━━━━━ SELECTED EXTRACT ━━━━━

A VERY STRANGE THING HAPPENED to the California single payer health care bill this year. It disappeared.
This disappearance was no small thing. Single payer has actually passed both California legislative branches — twice — before being vetoed by Governor Arnold Schwarzenegger. The bill hasn’t exactly been obscure, if only because its initial sponsor was Senator Sheila Kuehl, famous long ago as Zelda on the television show The Many Loves of Dobie Gillis. Yet, where Vermont begins the year progressing toward its version of a single payer system and Pennsylvania unveils a study of how much money a similar system might save its people, the largest state in the union has no such legislative vehicle, despite the millions who will remain uncovered by “Obamacare” and reports of drastic health insurance rate increases to come.
The first indication of this astounding turn of events came when Senator Mark Leno, the bill’s sponsor since term limits ended Kuehl’s legislative career, informed supporters of his intention not to refile. As Don Bechler of the San Francisco-based Single Payer Now group recalls, “He said his colleagues had asked him, ‘What part of "No" don’t you understand?’”
The bill had failed the last two times Leno offered it in the Senate, and he suggested maybe it would be better if someone filed it in the Assembly instead.
But no one did — in either branch. Individual legislators begged off, claiming that their agendas were already set or they lacked the available staff time that sponsorship would require, but it was obvious to all who cared to know that the legislative leadership had put out the word: no bill was to be filed.
As Karen Bernal, chair of the California Democratic Party’s the Progressive Caucus, sees it:
The Legislature is focused on the implementation of the Affordable Care Act (ACA, aka “Obamacare”) only, and they simply aren’t going to deal with single payer this year. Those are the marching orders which, I think, probably come from three directions — the Governor, the legislative leadership and the White House. It’s understood by all that Assembly Member Richard Pan will not let a single payer bill out of the Assembly Health Committee.
But where the legislature presented a united front against any single payer legislation this year, the bill’s traditional supporters did not. Michael Lighty, director of public policy of the California Nurse Association (CNA), arguably the most important single payer supporter organization in the state, explained, “We were not for filing a bill this year for tactical reasons. Filing a bill that goes nowhere would make us weaker.” Instead, he argues, “We feel we need to take a really hard look at building a stronger base while working with the unions that are concerned with the implementation of ACA, address the shortfalls in ACA and help people understand that it needs to be supplanted by single payer.”

━━━━━ MATERIAL PROVIDED ━━━━━

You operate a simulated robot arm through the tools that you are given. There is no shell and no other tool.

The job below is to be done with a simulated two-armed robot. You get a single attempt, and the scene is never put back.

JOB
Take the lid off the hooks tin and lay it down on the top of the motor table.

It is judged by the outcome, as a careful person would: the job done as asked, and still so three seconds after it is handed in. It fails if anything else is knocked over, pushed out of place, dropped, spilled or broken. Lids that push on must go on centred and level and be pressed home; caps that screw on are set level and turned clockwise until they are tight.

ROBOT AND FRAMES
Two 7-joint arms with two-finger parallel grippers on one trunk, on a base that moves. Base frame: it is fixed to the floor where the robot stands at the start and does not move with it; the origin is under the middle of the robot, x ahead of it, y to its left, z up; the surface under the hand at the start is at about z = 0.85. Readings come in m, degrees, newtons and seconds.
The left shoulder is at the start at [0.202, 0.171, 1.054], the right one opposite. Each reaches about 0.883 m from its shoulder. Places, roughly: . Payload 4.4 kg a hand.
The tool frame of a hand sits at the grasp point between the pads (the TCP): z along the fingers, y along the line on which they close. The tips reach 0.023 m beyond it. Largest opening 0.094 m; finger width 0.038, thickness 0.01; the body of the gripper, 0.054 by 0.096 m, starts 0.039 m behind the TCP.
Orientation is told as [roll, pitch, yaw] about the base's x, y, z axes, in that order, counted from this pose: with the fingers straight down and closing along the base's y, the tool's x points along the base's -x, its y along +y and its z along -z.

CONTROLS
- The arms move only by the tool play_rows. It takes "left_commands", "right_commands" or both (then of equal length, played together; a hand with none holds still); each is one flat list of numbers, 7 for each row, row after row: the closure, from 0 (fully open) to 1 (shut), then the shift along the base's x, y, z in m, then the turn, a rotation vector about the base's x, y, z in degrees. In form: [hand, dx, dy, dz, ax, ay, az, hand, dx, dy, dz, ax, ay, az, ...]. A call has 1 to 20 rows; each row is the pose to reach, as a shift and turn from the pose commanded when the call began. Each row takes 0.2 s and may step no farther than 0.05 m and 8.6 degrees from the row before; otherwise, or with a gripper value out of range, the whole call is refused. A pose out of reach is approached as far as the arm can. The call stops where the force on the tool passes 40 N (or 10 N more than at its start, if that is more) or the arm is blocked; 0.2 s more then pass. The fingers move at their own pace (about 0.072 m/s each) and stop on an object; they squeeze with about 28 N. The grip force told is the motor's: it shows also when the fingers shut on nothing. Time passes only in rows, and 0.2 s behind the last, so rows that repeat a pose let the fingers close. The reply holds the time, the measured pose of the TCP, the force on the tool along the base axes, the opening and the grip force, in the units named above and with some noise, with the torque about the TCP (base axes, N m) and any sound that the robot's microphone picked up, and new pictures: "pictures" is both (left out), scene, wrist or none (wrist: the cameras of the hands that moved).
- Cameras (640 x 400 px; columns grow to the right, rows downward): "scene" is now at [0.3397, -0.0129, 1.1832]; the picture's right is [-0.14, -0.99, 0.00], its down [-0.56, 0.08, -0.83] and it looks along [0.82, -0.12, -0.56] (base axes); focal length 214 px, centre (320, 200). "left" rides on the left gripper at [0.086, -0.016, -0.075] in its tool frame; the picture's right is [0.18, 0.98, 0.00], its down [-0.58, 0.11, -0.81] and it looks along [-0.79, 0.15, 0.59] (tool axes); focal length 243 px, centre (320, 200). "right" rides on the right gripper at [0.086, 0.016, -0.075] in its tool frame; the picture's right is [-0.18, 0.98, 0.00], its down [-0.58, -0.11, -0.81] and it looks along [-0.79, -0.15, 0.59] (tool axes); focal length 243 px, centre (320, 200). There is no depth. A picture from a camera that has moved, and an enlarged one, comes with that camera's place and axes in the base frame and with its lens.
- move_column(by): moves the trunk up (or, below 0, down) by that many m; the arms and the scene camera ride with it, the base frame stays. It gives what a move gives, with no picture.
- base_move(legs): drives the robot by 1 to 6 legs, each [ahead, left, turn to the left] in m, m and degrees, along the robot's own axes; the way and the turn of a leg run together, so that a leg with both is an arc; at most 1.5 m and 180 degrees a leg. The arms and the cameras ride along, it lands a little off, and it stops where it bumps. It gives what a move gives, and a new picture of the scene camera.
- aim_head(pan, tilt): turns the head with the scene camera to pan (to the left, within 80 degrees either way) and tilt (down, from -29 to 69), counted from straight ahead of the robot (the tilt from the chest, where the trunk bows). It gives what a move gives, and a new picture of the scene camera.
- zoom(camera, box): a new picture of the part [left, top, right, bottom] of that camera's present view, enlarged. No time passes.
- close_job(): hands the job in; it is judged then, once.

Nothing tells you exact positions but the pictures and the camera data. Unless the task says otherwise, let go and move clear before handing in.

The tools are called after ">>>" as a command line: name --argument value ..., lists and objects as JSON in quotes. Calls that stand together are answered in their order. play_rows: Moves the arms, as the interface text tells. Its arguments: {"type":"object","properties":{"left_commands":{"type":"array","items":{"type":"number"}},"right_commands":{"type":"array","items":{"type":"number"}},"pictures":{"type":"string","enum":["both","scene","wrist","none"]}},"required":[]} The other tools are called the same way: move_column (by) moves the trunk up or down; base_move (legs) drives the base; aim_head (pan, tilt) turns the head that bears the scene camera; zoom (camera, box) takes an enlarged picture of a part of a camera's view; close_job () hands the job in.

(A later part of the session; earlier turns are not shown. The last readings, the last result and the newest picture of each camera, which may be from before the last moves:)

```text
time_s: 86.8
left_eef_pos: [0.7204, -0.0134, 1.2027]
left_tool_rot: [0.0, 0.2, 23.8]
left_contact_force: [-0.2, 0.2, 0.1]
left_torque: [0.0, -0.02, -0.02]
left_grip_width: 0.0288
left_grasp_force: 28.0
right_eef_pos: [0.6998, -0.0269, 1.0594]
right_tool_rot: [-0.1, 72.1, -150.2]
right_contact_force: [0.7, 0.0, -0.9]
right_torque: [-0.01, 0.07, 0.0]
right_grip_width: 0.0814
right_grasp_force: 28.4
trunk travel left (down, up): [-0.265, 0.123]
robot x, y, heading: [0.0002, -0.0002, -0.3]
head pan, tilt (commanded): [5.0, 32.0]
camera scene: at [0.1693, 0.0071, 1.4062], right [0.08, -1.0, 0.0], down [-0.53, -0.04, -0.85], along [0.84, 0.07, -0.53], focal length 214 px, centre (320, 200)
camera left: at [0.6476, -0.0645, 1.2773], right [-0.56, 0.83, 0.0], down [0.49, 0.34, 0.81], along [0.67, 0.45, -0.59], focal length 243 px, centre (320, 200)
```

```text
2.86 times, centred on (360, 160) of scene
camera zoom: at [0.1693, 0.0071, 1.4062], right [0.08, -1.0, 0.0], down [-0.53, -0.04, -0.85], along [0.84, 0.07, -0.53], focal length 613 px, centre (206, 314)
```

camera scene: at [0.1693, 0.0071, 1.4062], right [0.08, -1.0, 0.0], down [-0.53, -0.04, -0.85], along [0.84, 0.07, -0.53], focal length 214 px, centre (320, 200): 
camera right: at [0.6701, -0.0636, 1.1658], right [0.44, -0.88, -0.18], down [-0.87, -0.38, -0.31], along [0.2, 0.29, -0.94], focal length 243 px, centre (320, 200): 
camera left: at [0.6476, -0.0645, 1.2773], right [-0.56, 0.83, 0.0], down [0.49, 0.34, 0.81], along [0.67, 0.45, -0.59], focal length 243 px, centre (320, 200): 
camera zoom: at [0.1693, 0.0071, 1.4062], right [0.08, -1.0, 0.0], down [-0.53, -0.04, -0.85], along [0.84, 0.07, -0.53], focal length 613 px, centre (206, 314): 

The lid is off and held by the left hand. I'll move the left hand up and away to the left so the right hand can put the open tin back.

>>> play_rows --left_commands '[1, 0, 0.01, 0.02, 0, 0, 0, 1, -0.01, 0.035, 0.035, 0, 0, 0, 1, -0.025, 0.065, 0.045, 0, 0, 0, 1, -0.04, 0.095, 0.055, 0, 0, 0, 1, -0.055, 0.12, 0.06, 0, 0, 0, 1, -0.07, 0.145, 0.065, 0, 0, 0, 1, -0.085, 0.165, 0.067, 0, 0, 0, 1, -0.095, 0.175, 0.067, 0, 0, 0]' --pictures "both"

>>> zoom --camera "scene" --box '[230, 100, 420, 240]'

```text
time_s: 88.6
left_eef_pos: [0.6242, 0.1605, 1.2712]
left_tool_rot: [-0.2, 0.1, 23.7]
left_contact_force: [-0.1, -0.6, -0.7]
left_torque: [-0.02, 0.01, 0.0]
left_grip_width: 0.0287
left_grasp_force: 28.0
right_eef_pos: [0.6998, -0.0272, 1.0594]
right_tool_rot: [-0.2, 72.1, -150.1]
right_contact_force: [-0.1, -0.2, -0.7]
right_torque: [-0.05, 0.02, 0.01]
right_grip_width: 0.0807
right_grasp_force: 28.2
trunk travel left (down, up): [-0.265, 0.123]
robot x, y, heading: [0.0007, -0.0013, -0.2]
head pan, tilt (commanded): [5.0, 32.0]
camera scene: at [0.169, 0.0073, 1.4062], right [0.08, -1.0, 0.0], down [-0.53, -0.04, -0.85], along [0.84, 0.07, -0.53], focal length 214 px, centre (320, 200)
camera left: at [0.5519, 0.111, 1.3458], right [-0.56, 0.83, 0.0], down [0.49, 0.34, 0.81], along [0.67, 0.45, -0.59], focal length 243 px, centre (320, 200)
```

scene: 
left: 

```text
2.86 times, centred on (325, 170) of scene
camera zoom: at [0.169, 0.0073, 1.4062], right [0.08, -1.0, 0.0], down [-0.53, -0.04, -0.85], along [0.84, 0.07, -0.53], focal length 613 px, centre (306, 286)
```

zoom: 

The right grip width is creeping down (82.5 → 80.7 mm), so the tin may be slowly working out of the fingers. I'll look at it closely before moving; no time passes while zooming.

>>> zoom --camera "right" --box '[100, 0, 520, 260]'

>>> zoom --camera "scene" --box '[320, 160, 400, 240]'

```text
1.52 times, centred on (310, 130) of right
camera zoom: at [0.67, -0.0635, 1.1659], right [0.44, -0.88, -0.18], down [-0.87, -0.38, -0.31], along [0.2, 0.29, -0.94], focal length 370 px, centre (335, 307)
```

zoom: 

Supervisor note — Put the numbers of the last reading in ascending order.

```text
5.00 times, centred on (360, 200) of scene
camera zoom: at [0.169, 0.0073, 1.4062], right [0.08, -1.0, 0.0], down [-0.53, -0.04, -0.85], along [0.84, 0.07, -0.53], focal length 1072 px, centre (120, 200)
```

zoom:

━━━━━

§ EXERCISE TASK 1:
Your answer is an exact quotation from the selected extract: it starts at "This disappearance was" and ends at "increases to come.".
§ EXERCISE TASK 2:
Keep the selected extract going from its last sentence.

§ RIGHT ANSWER 1:
This disappearance was no small thing. Single payer has actually passed both California legislative branches — twice — before being vetoed by Governor Arnold Schwarzenegger. The bill hasn’t exactly been obscure, if only because its initial sponsor was Senator Sheila Kuehl, famous long ago as Zelda on the television show The Many Loves of Dobie Gillis. Yet, where Vermont begins the year progressing toward its version of a single payer system and Pennsylvania unveils a study of how much money a similar system might save its people, the largest state in the union has no such legislative vehicle, despite the millions who will remain uncovered by “Obamacare” and reports of drastic health insurance rate increases to come.

§ RIGHT ANSWER 2:
Lighty further argues, “Single payer is a ballot fight one way or the other. Even if we win it in the legislature, the insurance industry will put repeal on the ballot. The presidential election electorate is the largest and the most reflective of the widespread support for single payer, so let’s have a discussion of whether we can go to the ballot in 2016.”
If single payer supporters want to look for an upside to all of this, they may find it in the fact that a public discussion has finally begun about the insincerity of the legislature’s past support for the bill. As Lighty puts it, “A Democratic legislature will pass single payer when there’s a Republican Governor but not when there’s a Democratic Governor — unless he wants it.” He asks, “Why is Vermont in the position it’s in?” and answers, “Because they have the governor with it,” further arguing that in California too a “key is generating gubernatorial support, executive support on the state level.”
That may be it for silver linings. Right now, CNA’s strategic turnabout has shattered the former unity of the state’s single payer forces, with all of the single issue, single payer groups withdrawing from the CNA-staffed Campaign for a Healthy California. There is widespread feeling among those organizations that the union’s turnabout provided cover for legislators to walk away from single payer. While this seems undeniable, it also seems fair for Lighty to ask why CNA is being “vilified over a tactical difference, given its long-standing, unfaltering, unique level of support for single-payer?”
In many respects, the California single payer movement has been a classic example of a community labor coalition, with all of the tensions and imbalances inherent in such organizations. In this one CNA is the titan, with resources — and responsibilities — that many of its allies do not have. Nevertheless, to the extent that Lighty correctly assesses the level of organization that will eventually be required to push a California single payer system over the top — and there seems little to argue with here — the single payer movement’s past unity will have to be rebuilt.
Karen Bernal, for one, empathizes with the frustration she sees underlying CNA’s altered approach. “I would prefer that there were a bill again this year,” she says, “but I can understand why the CNA is not backing one, in that none of the other unions have really been backing CNA on single payer in the sense that they won't apply any pressure to the leadership or Brown, even if they support it on paper.”
But of course the interests and perspective of a single organization are rarely identical to those of a coalition. Could CNA be right in deciding that, since passage of single payer is not likely this year, pursuing it anyway would not constitute the best use of its members’ dues in the current legislative session? Absolutely, and this is CNA’s decision to make, right or wrong. But does this automatically mean that dropping a legislative strategy makes sense for the single payer movement as a whole? Absolutely not.
There are at least two problems with CNA’s current approach. The first lies in the end game. While Lighty is no doubt right in saying that the matter will finally be decided on the ballot, there’s a world of potential difference in the circumstances leading up to that point. The argument that the ballot is not the appropriate way to legislate carries great weight when voters are asked to adopt a sweeping change of great complexity. Also, insurers would much rather pick a hole — or two or three — in a largely unknown bill than be forced to overturn something already vetted in the legislative process. Forcing the insurance industry to overturn a law already on the books would be vastly preferable to asking the electorate to create the new system.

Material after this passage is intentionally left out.